## Information provided

******************************

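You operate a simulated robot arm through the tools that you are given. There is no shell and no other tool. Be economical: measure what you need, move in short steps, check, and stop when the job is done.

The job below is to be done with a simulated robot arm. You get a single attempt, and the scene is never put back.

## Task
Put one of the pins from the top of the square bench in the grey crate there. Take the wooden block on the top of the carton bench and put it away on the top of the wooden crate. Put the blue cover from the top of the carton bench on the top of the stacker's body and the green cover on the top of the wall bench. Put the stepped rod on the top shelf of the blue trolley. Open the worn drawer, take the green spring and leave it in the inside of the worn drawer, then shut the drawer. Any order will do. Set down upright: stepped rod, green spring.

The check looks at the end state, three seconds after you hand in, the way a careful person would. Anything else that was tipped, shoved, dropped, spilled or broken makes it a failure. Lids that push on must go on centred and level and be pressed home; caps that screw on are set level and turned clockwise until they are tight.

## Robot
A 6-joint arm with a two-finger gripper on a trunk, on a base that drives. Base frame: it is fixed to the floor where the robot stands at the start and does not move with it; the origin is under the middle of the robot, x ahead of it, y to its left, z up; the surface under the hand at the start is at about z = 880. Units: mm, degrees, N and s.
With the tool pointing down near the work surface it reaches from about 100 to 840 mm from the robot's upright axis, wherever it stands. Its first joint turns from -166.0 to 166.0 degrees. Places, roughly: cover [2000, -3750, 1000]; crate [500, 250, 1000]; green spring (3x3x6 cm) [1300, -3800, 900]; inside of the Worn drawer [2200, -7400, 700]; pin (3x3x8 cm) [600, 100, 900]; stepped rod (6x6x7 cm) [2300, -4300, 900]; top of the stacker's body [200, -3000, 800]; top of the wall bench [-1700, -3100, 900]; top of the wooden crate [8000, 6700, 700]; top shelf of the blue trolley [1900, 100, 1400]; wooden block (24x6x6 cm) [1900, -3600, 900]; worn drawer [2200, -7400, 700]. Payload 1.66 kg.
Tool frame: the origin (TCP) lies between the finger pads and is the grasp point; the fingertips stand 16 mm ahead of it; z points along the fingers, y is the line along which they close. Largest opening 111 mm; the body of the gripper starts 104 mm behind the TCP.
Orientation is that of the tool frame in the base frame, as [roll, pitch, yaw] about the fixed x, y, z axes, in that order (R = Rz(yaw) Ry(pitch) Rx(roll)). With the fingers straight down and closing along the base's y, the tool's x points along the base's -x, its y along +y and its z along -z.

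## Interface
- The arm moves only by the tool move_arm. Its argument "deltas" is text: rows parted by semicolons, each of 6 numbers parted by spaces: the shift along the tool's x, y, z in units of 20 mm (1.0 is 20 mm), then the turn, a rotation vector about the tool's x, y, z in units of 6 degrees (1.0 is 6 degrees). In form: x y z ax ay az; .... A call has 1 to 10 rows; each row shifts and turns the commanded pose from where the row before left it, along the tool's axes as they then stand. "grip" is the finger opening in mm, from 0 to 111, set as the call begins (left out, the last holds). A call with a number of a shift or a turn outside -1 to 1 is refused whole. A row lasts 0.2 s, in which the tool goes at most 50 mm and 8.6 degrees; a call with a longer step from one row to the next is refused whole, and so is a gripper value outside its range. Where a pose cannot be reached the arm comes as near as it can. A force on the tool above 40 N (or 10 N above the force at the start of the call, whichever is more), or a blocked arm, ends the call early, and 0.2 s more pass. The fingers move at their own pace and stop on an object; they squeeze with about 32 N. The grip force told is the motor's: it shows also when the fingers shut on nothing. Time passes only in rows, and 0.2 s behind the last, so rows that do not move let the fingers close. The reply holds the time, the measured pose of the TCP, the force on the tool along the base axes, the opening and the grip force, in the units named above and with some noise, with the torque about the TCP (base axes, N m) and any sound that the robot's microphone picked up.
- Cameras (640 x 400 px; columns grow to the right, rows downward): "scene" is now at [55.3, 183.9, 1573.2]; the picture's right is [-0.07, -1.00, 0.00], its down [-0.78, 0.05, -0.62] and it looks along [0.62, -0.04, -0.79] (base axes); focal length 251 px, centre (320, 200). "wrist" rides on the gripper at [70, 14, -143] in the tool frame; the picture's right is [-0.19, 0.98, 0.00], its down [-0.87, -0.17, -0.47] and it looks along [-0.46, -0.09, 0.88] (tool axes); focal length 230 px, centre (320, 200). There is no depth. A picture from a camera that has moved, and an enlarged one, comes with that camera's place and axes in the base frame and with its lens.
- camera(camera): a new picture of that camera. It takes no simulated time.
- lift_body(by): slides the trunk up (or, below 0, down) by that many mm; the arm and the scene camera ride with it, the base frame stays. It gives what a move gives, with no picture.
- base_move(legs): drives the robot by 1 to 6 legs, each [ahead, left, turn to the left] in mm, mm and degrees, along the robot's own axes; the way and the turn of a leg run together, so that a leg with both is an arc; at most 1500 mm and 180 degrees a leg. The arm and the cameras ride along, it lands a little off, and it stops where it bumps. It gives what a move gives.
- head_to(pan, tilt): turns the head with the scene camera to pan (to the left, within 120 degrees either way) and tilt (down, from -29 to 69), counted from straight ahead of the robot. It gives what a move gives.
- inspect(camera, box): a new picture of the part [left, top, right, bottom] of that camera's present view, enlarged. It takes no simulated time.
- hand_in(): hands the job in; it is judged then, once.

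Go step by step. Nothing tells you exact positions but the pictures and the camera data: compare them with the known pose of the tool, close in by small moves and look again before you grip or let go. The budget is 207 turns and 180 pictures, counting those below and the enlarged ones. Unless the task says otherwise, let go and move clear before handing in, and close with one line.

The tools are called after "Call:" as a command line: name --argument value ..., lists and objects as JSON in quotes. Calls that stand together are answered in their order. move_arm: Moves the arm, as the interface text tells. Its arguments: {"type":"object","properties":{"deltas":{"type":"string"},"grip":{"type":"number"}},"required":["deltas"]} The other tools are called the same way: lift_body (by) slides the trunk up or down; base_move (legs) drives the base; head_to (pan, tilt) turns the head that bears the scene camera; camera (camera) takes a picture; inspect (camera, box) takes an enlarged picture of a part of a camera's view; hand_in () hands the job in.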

******************************

## Work to do
Your task is to transcribe the listing above in full, exactly as given.

## Worked solution
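You operate a simulated robot arm through the tools that you are given. There is no shell and no other tool. Be economical: measure what you need, move in short steps, check, and stop when the job is done.

The job below is to be done with a simulated robot arm. You get a single attempt, and the scene is never put back.

## Task
Put one of the pins from the top of the square bench in the grey crate there. Take the wooden block on the top of the carton bench and put it away on the top of the wooden crate. Put the blue cover from the top of the carton bench on the top of the stacker's body and the green cover on the top of the wall bench. Put the stepped rod on the top shelf of the blue trolley. Open the worn drawer, take the green spring and leave it in the inside of the worn drawer, then shut the drawer. Any order will do. Set down upright: stepped rod, green spring.

The check looks at the end state, three seconds after you hand in, the way a careful person would. Anything else that was tipped, shoved, dropped, spilled or broken makes it a failure. Lids that push on must go on centred and level and be pressed home; caps that screw on are set level and turned clockwise until they are tight.

## Robot
A 6-joint arm with a two-finger gripper on a trunk, on a base that drives. Base frame: it is fixed to the floor where the robot stands at the start and does not move with it; the origin is under the middle of the robot, x ahead of it, y to its left, z up; the surface under the hand at the start is at about z = 880. Units: mm, degrees, N and s.
With the tool pointing down near the work surface it reaches from about 100 to 840 mm from the robot's upright axis, wherever it stands. Its first joint turns from -166.0 to 166.0 degrees. Places, roughly: cover [2000, -3750, 1000]; crate [500, 250, 1000]; green spring (3x3x6 cm) [1300, -3800, 900]; inside of the Worn drawer [2200, -7400, 700]; pin (3x3x8 cm) [600, 100, 900]; stepped rod (6x6x7 cm) [2300, -4300, 900]; top of the stacker's body [200, -3000, 800]; top of the wall bench [-1700, -3100, 900]; top of the wooden crate [8000, 6700, 700]; top shelf of the blue trolley [1900, 100, 1400]; wooden block (24x6x6 cm) [1900, -3600, 900]; worn drawer [2200, -7400, 700]. Payload 1.66 kg.
Tool frame: the origin (TCP) lies between the finger pads and is the grasp point; the fingertips stand 16 mm ahead of it; z points along the fingers, y is the line along which they close. Largest opening 111 mm; the body of the gripper starts 104 mm behind the TCP.
Orientation is that of the tool frame in the base frame, as [roll, pitch, yaw] about the fixed x, y, z axes, in that order (R = Rz(yaw) Ry(pitch) Rx(roll)). With the fingers straight down and closing along the base's y, the tool's x points along the base's -x, its y along +y and its z along -z.

## Interface
- The arm moves only by the tool move_arm. Its argument "deltas" is text: rows parted by semicolons, each of 6 numbers parted by spaces: the shift along the tool's x, y, z in units of 20 mm (1.0 is 20 mm), then the turn, a rotation vector about the tool's x, y, z in units of 6 degrees (1.0 is 6 degrees). In form: x y z ax ay az; .... A call has 1 to 10 rows; each row shifts and turns the commanded pose from where the row before left it, along the tool's axes as they then stand. "grip" is the finger opening in mm, from 0 to 111, set as the call begins (left out, the last holds). A call with a number of a shift or a turn outside -1 to 1 is refused whole. A row lasts 0.2 s, in which the tool goes at most 50 mm and 8.6 degrees; a call with a longer step from one row to the next is refused whole, and so is a gripper value outside its range. Where a pose cannot be reached the arm comes as near as it can. A force on the tool above 40 N (or 10 N above the force at the start of the call, whichever is more), or a blocked arm, ends the call early, and 0.2 s more pass. The fingers move at their own pace and stop on an object; they squeeze with about 32 N. The grip force told is the motor's: it shows also when the fingers shut on nothing. Time passes only in rows, and 0.2 s behind the last, so rows that do not move let the fingers close. The reply holds the time, the measured pose of the TCP, the force on the tool along the base axes, the opening and the grip force, in the units named above and with some noise, with the torque about the TCP (base axes, N m) and any sound that the robot's microphone picked up.
- Cameras (640 x 400 px; columns grow to the right, rows downward): "scene" is now at [55.3, 183.9, 1573.2]; the picture's right is [-0.07, -1.00, 0.00], its down [-0.78, 0.05, -0.62] and it looks along [0.62, -0.04, -0.79] (base axes); focal length 251 px, centre (320, 200). "wrist" rides on the gripper at [70, 14, -143] in the tool frame; the picture's right is [-0.19, 0.98, 0.00], its down [-0.87, -0.17, -0.47] and it looks along [-0.46, -0.09, 0.88] (tool axes); focal length 230 px, centre (320, 200). There is no depth. A picture from a camera that has moved, and an enlarged one, comes with that camera's place and axes in the base frame and with its lens.
- camera(camera): a new picture of that camera. It takes no simulated time.
- lift_body(by): slides the trunk up (or, below 0, down) by that many mm; the arm and the scene camera ride with it, the base frame stays. It gives what a move gives, with no picture.
- base_move(legs): drives the robot by 1 to 6 legs, each [ahead, left, turn to the left] in mm, mm and degrees, along the robot's own axes; the way and the turn of a leg run together, so that a leg with both is an arc; at most 1500 mm and 180 degrees a leg. The arm and the cameras ride along, it lands a little off, and it stops where it bumps. It gives what a move gives.
- head_to(pan, tilt): turns the head with the scene camera to pan (to the left, within 120 degrees either way) and tilt (down, from -29 to 69), counted from straight ahead of the robot. It gives what a move gives.
- inspect(camera, box): a new picture of the part [left, top, right, bottom] of that camera's present view, enlarged. It takes no simulated time.
- hand_in(): hands the job in; it is judged then, once.

Go step by step. Nothing tells you exact positions but the pictures and the camera data: compare them with the known pose of the tool, close in by small moves and look again before you grip or let go. The budget is 207 turns and 180 pictures, counting those below and the enlarged ones. Unless the task says otherwise, let go and move clear before handing in, and close with one line.

The tools are called after "Call:" as a command line: name --argument value ..., lists and objects as JSON in quotes. Calls that stand together are answered in their order. move_arm: Moves the arm, as the interface text tells. Its arguments: {"type":"object","properties":{"deltas":{"type":"string"},"grip":{"type":"number"}},"required":["deltas"]} The other tools are called the same way: lift_body (by) slides the trunk up or down; base_move (legs) drives the base; head_to (pan, tilt) turns the head that bears the scene camera; camera (camera) takes a picture; inspect (camera, box) takes an enlarged picture of a part of a camera's view; hand_in () hands the job in.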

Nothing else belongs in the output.